**Given exercise:** Transcribe only the lines of the listing below from the one holding "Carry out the" through the one holding "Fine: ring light", inclusive, without any change. The answer is a Markdown table with a number under Row and the line under Content; leave empty lines out.

**Dataset section:**
━━━━━━━━━━
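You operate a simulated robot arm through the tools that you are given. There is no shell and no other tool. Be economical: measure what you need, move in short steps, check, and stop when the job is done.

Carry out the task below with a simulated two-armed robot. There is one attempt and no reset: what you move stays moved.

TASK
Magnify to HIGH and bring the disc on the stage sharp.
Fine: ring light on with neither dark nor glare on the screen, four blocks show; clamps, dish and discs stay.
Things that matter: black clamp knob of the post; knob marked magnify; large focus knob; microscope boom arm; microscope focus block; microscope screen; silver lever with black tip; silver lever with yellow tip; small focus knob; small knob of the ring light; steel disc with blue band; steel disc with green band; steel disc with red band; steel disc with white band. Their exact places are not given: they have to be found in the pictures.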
━━━━━━━━━━
**Problem solution:**
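| Row | Content |
|---|---|
| 1 | Carry out the task below with a simulated two-armed robot. There is one attempt and no reset: what you move stays moved. |
| 2 | TASK |
| 3 | Magnify to HIGH and bring the disc on the stage sharp. |
| 4 | Fine: ring light on with neither dark nor glare on the screen, four blocks show; clamps, dish and discs stay. |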